Through the end of the Elite Series regular season, he is batting one-thousand, with eight checks in eight events. That includes three Sunday cuts – a sixth place finish at Kentucky Lake, eighth place at Oahe and then the win at the St. Lawrence in his 70th B.A.S.S. tournament and fifth Elite Series season. He’d nearly won the fourth Central Open he entered before falling to Brent Chapman in a fish-off at Lake Lewisville in 2012. While he would’ve liked the rewards that came with a win at that time, he said that he “wouldn’t have known what it meant” and that the memory “doesn’t irk me.” Six years later, though, winning became a greater focus.
“When I first got in the Elites, I wanted longevity,” he said. “That was the most important thing I hoped for. But after a couple of years the pressure adds up to finally start winning. Holding the trophy was unbelievable. It felt even better than I’d expected, and I imagine that winning the AOY or the Classic is even better.”
Bertrand will not turn 30 until November, making him slightly less than two years younger than Lucas, but both of them represent the core group of young guns who’ve pushed the sport forward with relentless competitiveness and a keen understanding of modern technology. Both are also from the West, although Lucas now calls Alabama home.
If Lucas holds onto his lead to claim the title, he won’t be the first California native to earn AOY, having been preceded by Gary Klein, Aaron Martens and Skeet Reese, but Bertrand would be the first Arizonan to accomplish that feat.

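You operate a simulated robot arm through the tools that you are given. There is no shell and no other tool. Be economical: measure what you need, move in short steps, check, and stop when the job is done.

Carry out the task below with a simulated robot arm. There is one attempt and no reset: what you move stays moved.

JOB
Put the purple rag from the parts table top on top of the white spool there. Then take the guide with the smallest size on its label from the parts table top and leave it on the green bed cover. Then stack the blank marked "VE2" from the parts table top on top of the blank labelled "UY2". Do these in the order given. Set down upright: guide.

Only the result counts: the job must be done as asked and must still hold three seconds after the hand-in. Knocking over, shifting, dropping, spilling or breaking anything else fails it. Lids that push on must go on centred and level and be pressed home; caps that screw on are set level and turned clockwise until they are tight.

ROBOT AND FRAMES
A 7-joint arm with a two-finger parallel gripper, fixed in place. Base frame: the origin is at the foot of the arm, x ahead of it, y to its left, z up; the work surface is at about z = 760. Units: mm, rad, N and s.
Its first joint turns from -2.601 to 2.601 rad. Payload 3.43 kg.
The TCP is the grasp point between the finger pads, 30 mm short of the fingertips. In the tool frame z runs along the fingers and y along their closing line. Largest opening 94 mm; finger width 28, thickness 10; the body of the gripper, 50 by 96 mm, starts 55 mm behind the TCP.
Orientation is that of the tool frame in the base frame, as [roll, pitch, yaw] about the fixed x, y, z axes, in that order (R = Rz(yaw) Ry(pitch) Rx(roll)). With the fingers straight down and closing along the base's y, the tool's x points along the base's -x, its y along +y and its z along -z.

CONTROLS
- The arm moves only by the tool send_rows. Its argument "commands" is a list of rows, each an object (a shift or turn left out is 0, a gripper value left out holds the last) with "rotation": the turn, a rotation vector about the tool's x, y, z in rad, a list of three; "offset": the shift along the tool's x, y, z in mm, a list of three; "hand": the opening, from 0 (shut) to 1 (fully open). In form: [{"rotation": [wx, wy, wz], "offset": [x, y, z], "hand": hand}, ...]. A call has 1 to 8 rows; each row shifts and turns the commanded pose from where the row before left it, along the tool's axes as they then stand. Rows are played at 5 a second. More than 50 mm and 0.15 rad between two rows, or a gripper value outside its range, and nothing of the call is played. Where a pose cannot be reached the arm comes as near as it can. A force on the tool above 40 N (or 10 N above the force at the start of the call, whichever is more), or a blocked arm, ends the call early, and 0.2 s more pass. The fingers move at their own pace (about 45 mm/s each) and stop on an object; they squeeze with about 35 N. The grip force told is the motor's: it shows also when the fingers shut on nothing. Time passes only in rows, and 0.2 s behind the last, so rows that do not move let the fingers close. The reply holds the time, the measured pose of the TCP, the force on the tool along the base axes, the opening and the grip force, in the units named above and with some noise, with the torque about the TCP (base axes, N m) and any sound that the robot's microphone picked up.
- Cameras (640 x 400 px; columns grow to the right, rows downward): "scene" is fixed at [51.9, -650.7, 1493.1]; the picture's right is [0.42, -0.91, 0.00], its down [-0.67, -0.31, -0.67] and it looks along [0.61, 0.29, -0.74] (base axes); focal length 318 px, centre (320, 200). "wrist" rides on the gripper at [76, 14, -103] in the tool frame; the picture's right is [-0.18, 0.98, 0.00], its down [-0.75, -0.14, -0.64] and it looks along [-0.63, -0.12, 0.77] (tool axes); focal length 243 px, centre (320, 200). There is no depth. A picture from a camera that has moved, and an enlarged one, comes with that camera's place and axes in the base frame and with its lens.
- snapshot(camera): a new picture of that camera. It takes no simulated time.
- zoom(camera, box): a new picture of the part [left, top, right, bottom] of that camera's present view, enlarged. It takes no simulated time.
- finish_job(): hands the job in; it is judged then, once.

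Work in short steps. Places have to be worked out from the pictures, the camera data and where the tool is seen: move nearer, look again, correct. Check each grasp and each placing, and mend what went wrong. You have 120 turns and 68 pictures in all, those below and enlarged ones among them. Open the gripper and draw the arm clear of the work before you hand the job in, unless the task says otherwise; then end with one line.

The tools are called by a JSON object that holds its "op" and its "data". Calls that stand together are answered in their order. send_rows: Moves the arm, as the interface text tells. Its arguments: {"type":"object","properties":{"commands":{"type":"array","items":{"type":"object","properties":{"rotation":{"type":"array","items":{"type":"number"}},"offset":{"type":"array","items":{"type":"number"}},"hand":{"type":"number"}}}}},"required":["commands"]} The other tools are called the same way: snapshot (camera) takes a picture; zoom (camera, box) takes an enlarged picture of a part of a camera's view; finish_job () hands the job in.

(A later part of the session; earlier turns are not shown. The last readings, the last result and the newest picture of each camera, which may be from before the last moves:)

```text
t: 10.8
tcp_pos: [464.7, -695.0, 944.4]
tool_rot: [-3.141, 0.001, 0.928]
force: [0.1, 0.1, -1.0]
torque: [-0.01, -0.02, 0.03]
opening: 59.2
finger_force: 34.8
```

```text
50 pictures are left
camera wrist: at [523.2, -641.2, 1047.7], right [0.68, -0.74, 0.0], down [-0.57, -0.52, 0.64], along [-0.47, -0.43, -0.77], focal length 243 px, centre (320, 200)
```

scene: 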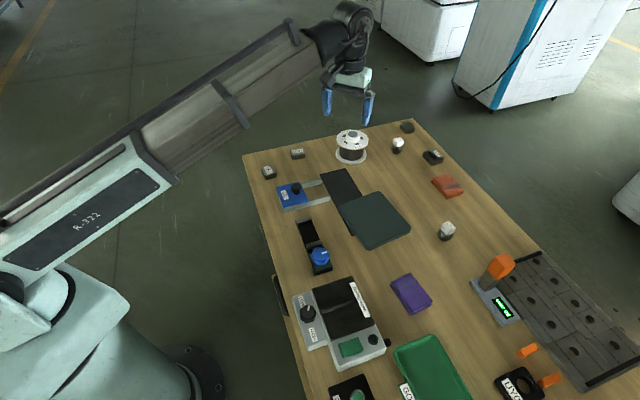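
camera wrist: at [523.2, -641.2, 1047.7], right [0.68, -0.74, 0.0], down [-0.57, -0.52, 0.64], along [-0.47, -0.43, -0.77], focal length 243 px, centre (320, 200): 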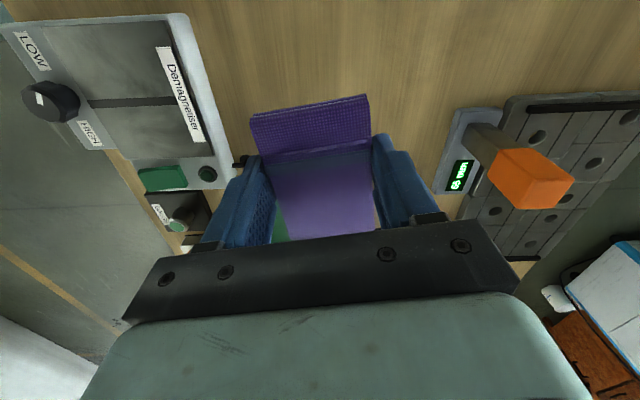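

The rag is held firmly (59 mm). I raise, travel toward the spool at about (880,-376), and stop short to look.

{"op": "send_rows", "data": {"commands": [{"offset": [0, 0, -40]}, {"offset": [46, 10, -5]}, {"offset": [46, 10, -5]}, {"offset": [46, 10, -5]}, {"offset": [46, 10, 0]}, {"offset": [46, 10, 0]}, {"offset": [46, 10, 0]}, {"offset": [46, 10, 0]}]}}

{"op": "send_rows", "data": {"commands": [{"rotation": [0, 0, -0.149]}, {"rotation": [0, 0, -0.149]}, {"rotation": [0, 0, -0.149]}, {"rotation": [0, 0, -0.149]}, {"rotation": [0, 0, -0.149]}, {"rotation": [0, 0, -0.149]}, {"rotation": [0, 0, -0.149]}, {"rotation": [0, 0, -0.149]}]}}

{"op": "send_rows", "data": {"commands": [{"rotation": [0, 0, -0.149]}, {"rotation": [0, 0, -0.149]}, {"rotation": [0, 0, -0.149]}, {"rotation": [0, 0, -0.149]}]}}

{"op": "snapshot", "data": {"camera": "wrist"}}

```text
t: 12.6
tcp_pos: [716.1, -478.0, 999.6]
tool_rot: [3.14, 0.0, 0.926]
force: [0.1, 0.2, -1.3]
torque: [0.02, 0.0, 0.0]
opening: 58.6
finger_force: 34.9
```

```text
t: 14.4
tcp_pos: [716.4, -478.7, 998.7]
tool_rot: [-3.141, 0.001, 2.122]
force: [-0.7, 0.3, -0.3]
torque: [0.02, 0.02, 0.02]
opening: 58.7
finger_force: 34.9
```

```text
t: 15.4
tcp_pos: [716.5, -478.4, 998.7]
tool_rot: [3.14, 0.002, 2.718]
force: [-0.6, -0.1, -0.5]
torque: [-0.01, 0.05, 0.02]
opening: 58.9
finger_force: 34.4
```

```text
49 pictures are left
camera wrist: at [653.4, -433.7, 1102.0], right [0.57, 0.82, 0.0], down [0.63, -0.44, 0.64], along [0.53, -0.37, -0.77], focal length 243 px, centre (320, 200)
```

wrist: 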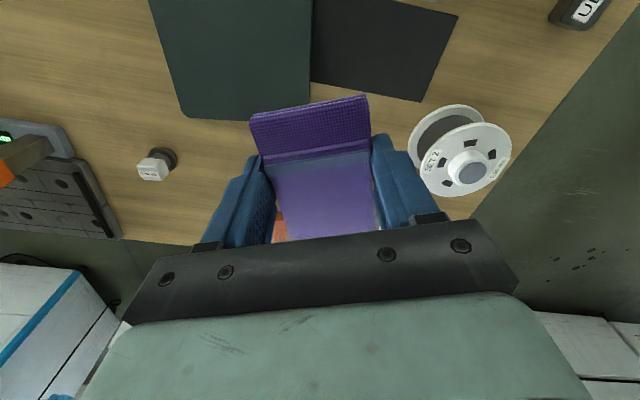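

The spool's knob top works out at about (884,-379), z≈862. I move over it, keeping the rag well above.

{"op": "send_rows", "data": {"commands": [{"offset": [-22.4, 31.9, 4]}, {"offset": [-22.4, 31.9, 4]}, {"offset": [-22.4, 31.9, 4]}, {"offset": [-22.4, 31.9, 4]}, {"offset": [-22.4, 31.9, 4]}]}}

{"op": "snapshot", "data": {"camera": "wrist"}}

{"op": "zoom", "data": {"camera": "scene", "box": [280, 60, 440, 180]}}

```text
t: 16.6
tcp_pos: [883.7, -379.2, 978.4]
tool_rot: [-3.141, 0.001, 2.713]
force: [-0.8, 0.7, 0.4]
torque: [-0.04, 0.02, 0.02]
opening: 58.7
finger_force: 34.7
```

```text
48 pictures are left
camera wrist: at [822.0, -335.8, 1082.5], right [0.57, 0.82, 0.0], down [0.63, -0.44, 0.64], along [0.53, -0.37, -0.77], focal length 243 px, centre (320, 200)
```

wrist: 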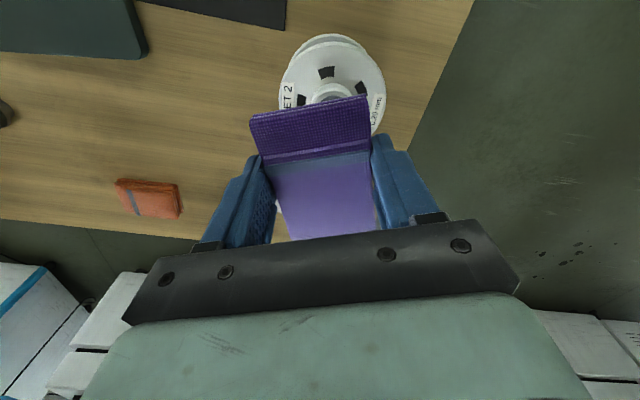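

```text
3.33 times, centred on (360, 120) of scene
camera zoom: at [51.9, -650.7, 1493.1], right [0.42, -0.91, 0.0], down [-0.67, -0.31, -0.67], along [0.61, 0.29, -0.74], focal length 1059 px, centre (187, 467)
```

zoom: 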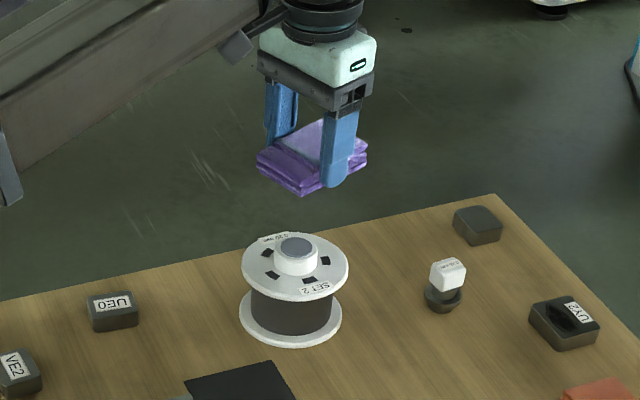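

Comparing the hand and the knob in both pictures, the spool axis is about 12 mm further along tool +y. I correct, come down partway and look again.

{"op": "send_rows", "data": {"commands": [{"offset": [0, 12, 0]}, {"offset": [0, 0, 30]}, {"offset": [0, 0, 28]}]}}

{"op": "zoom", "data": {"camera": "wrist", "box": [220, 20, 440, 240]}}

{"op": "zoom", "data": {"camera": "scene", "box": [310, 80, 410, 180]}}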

He’s proud of his Arizona upbringing and thrilled to lump himself into the ultra-accomplished cadre of anglers from that state including Brett Hite, Clifford Pirch, and the Godfather, John Murray. He said that while they don’t have tides or lakes with hydrilla, the waters in the southwestern desert are more varied than many people give them credit for.

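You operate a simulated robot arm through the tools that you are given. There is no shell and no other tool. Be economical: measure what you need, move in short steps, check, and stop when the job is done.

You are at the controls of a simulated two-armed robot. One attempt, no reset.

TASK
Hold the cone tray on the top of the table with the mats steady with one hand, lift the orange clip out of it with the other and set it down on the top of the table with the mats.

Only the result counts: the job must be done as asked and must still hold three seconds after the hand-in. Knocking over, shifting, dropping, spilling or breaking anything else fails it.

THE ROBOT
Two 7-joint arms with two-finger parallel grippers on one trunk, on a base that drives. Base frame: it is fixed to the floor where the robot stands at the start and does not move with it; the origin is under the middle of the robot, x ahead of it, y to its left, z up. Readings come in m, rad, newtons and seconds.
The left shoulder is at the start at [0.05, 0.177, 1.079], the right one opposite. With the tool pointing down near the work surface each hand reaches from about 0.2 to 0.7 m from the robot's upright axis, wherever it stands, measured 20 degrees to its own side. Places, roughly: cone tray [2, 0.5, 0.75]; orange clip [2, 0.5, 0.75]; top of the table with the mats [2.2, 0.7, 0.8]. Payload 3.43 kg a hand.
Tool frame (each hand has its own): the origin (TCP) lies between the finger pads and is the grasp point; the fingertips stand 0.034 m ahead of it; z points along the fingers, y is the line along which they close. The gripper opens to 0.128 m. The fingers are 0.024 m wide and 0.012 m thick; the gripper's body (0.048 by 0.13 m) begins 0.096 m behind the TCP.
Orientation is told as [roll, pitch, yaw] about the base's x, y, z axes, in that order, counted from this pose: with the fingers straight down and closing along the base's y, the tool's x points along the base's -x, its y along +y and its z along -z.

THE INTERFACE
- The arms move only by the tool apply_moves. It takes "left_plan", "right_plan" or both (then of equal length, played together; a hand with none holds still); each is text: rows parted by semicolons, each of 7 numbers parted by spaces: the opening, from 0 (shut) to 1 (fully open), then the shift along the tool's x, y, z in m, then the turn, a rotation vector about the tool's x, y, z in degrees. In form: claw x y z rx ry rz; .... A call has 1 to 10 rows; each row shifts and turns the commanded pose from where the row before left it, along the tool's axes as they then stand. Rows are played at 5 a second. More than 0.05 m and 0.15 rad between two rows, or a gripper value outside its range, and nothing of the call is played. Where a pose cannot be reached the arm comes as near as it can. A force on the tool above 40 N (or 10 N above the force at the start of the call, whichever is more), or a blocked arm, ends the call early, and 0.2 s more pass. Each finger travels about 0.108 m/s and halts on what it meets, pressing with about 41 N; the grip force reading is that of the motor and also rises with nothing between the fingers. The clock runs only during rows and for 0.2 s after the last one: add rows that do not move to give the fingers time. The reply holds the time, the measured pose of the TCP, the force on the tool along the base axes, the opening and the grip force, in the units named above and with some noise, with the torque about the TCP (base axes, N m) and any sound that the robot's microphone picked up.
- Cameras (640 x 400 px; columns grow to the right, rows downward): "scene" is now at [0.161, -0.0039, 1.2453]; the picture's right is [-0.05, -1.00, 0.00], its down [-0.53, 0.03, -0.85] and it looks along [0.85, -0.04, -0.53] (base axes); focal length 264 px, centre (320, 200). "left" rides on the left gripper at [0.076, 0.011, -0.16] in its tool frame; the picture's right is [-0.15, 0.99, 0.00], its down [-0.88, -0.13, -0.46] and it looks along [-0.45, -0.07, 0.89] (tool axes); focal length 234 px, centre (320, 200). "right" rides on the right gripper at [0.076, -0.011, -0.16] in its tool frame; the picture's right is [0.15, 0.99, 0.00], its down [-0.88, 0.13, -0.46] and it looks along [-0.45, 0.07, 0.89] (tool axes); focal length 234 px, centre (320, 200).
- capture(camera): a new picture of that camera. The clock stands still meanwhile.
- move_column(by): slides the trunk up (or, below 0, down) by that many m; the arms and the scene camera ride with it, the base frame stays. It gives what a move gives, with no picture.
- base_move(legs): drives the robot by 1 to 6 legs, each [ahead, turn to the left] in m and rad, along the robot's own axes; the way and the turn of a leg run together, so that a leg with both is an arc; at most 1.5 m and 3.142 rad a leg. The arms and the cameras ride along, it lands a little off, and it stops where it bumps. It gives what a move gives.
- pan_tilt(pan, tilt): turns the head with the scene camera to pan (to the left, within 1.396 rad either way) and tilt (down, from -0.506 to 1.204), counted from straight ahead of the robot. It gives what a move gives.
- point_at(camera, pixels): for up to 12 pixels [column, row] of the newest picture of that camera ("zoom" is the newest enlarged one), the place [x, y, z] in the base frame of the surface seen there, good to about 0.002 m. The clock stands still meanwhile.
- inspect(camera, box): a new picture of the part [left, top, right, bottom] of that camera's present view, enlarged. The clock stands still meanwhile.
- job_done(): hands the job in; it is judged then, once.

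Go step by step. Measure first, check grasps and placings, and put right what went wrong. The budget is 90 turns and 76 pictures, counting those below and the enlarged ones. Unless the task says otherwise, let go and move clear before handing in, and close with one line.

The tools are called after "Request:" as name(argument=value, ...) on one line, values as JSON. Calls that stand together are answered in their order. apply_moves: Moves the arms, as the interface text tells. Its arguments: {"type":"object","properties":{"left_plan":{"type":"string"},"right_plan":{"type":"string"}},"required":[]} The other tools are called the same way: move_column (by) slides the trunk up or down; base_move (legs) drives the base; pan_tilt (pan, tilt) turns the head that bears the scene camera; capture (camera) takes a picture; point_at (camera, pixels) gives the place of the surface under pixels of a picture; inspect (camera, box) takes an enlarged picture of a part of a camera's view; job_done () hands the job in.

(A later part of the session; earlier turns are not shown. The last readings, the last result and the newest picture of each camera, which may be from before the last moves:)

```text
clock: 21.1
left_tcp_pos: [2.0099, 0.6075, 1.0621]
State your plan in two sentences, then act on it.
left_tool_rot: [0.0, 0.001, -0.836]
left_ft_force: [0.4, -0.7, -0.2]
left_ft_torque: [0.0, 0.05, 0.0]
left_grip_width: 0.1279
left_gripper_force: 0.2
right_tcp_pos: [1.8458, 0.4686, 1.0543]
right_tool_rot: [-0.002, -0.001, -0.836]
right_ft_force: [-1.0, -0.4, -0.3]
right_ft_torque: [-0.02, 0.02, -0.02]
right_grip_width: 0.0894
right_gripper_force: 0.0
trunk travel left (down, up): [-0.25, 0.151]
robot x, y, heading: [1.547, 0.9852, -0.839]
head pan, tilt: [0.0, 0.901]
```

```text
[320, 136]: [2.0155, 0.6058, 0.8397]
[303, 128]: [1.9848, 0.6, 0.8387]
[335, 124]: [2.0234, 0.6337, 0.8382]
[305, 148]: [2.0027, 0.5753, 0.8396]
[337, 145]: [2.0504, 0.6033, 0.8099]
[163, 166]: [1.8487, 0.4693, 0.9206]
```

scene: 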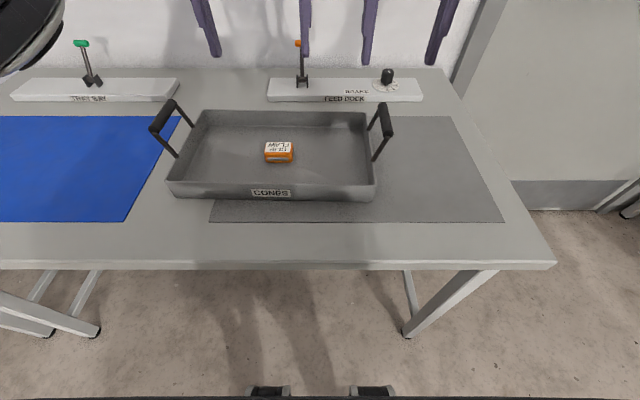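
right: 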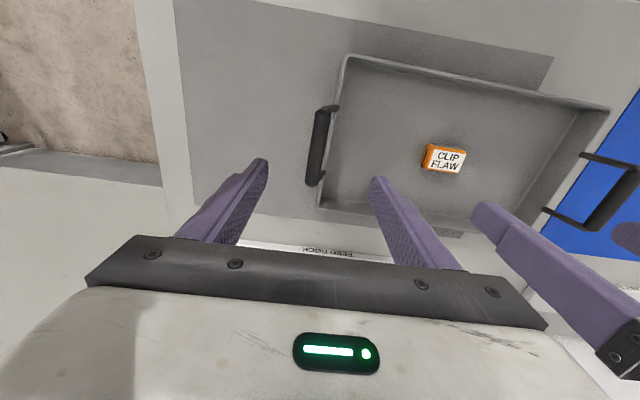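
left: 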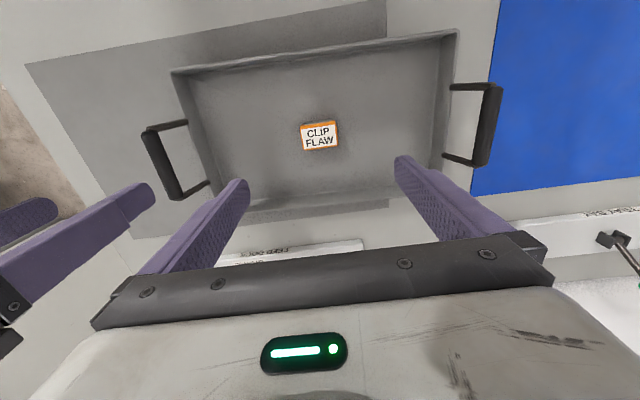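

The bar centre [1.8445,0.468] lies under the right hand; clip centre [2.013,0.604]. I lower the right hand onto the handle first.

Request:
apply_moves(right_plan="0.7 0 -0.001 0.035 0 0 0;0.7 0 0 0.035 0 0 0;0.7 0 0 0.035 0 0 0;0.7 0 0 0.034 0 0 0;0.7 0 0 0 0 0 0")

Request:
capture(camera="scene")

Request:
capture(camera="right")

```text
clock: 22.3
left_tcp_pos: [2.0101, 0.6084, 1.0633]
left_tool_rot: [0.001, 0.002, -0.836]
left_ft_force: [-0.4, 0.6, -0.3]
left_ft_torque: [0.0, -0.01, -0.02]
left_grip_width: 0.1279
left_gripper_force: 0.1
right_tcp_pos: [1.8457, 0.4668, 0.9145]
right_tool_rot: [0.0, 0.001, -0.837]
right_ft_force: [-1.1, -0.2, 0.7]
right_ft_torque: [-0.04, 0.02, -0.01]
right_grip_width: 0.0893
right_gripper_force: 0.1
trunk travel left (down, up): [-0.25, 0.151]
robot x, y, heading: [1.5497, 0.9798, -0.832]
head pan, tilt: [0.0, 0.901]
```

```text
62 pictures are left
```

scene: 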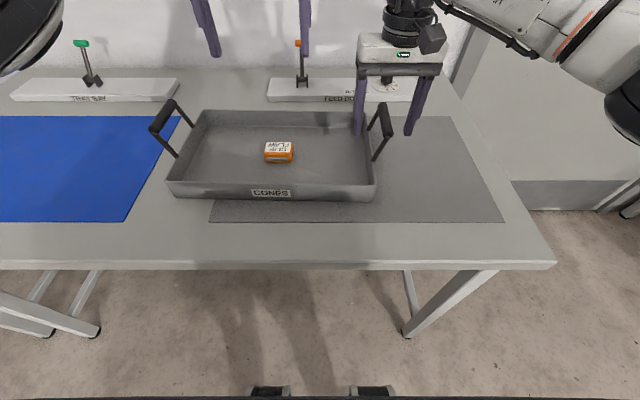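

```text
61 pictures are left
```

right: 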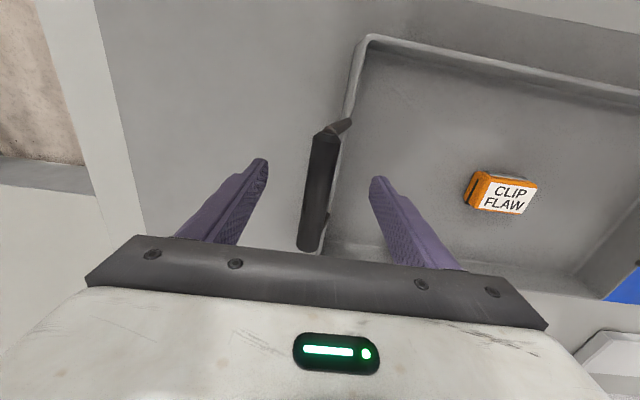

“We definitely fish a lot of pressured waters,” he said. “But Okeechobee and Guntersville get even more pressure at certain times. We have a diverse core of five or six lakes and that helped me a bunch.” He said that when he first headed east he thought he knew more than he actually did, but despite being a better angler now, he also realizes that he has “a ton more to learn.”
There have been few stumbles in his 2018 season, but even with a win in New York he couldn’t make up much ground on Lucas, who finished second.
“He hasn’t let off the gas at all,” Bertrand said. “Over the last four tournaments he’s been in the Top 12 every time. During Bertrand’s worst three finishes of the year – at Grand Lake (46th), the Sabine River (44th) and the Mississippi River (30th), each time he’s believed that at some point over the course of three days of fishing he’s been around the fish to make the Top 12, but for some reason hasn’t been able to capitalize.
Those missed points may end up being the difference between claiming the title and watching his friend walk away with the trophy, but on balance he’s thankful that he’s “had a lot of good breaks and not a lot of bad ones. I don’t feel like I’ve been doing anything differently. I’ve been able to come back from a few bad starts, and I’ve caught more key fish super-late in the day than ever before.”
Despite the fact that they will be duking it out for bass fishing’s most venerated tile, Bertrand and Lucas continue to talk nearly every day during the break between events.
“I’ll be really happy for him if he wins,” Bertrand said. “We both want to win it, but if we can’t, having the other guy win it beats the alternative.”
Oddly enough, he believes that the stress of waiting for his second-born child to arrive while trying to coordinate a cross country trip home to be there on time will keep him calm at Chatuge. He compared it to Roy McAvoy, Kevin Costner’s character in the movie Tin Cup.
“I keep joking about it with my buddies,” he said. “When he’s got the shanks, his caddy takes him to the driving range and makes him look ridiculous. Then he starts hitting it perfectly because his mind is in a completely different place. With the baby coming, it keeps the tournament stress off of me.”
Nevertheless, the veteran of three Bassmaster Classics, on the way to his fourth in March, knows that he may be within a week of a career-defining achievement. He’s pretty sure that there’s currently no gray in his signature red beard, or under his hat, but by the time everything shakes out that might no longer be the case.
“If it’s not there now, there will be some soon,” he joked.